Dudley Opens New Front for Fed Doves With Dollar WarningSimon Kennedy
As William Dudley goes, so often goes the Fed.
In October 2010, he said the outlook for U.S. job growth and inflation was “unacceptable” and probably warranted more monetary stimulus. A month later, the central bank deployed its second round of quantitative easing.
Just this May, Dudley said the Fed’s plan to cease reinvesting assets on its balance sheet before raising interest rates “may not be the best strategy.” Last week, Chair Janet Yellen said fellow policy makers agreed.
As Federal Reserve Bank of New York president, Dudley is the only regional Fed chief with a permanent vote on policy and is the central bank’s eyes and ears on Wall Street. So when Dudley says something new it’s worth tuning in.
And this week he became the first Fed official to comment on the U.S. dollar since the Bloomberg Dollar Spot Index touched its highest level on a closing basis since June 2010. “If the dollar were to strengthen a lot, it would have consequences for growth,” the 61-year-old Dudley, a former Goldman Sachs Group Inc. economist, said at the Bloomberg Markets Most Influential Summit in New York.
“We would have poorer trade performance, less exports, more imports,” he said. “And if the dollar were to appreciate a lot, it would tend to dampen inflation. So it would make it harder to achieve our two objectives. So obviously we would take that into account.”
So what does it mean for investors?
For one thing, it suggests Dudley may be opening a new front against the higher interest rates some Fed policy makers are increasingly leaning toward. Deutsche Bank AG rates Dudley as dovish as Yellen -- so add the dollar to her labor-market dashboard as something to keep an eye on in the central bank’s debate over raising its benchmark rate.
“If it was up to Dudley the Fed would no doubt take more time before hiking rates,” says Lutz Karpowitz, senior currency strategist at Commerzbank AG in Frankfurt.
The test now will be whether Yellen starts echoing Dudley or if the Fed appears to react to a stronger currency. One reason to hold back is that Japan and Europe both prefer a rising dollar to help their own exporters’ competitiveness and the Fed would welcome a more balanced bounce in global growth.

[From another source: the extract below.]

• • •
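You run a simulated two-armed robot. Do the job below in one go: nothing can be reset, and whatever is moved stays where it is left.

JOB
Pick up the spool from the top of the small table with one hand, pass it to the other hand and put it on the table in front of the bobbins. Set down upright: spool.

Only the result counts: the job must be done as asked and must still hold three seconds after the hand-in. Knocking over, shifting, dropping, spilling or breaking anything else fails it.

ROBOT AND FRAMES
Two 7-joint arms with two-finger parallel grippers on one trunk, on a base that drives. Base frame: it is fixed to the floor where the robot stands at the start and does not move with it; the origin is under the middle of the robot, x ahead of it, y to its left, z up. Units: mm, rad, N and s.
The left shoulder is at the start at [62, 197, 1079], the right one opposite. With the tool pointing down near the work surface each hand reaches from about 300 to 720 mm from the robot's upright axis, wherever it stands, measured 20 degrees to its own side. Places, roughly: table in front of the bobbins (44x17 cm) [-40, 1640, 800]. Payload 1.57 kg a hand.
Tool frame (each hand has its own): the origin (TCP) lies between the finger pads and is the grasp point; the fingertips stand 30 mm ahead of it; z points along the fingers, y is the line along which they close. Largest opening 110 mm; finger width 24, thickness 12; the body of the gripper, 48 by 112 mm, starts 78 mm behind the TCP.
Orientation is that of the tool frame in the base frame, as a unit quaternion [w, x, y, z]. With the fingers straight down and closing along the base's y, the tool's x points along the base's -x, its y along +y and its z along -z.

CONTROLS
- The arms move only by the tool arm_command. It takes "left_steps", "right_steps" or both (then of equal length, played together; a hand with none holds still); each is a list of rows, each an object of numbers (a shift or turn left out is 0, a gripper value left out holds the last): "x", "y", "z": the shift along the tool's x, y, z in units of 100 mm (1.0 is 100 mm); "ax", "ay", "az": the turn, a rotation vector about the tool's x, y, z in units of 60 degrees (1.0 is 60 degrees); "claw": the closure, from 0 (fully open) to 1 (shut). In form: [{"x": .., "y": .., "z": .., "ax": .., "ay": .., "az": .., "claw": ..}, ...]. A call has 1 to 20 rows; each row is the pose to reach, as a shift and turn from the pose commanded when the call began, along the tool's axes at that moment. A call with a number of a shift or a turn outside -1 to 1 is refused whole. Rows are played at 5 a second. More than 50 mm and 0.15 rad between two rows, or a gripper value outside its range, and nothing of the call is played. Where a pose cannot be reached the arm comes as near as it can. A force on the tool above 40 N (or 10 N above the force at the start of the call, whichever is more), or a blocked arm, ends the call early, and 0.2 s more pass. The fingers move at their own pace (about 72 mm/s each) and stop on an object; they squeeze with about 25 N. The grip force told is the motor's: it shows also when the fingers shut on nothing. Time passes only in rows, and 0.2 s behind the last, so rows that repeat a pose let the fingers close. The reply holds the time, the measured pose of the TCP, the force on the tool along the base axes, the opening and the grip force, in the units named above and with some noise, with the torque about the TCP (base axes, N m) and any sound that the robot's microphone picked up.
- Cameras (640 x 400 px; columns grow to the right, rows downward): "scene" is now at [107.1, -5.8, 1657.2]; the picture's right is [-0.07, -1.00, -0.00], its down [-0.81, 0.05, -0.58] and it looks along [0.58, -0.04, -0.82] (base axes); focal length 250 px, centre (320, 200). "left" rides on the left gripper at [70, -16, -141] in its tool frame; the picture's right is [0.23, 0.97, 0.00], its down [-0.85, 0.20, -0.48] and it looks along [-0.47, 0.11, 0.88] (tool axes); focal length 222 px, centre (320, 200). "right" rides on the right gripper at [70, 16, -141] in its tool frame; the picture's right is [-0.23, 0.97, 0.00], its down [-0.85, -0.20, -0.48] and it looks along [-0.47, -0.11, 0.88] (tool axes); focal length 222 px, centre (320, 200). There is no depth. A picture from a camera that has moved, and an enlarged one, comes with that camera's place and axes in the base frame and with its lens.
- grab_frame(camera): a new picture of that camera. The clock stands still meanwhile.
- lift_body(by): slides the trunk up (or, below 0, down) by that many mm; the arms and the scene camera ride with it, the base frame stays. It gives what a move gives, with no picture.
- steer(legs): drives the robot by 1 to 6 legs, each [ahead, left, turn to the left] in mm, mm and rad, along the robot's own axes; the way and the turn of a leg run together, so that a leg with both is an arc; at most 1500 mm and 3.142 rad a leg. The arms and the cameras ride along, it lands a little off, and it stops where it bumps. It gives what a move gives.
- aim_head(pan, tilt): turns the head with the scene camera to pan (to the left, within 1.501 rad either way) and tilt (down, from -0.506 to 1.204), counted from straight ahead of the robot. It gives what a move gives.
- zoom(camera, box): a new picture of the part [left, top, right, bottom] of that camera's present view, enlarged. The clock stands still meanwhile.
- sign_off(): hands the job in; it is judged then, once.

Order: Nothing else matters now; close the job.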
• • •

For now, Goldman Sachs says the Fed can afford not be too concerned. Economist Sven Jari Stehn concluded in a report released yesterday that the greenback’s rise to date implies “limited” implications for the Fed given it is unlikely to knock more than 0.15 percentage point off growth in the next two years and a couple of basis points off inflation.
Still, Stehn warned “Continued dollar appreciation would, again, lead to somewhat larger effects.”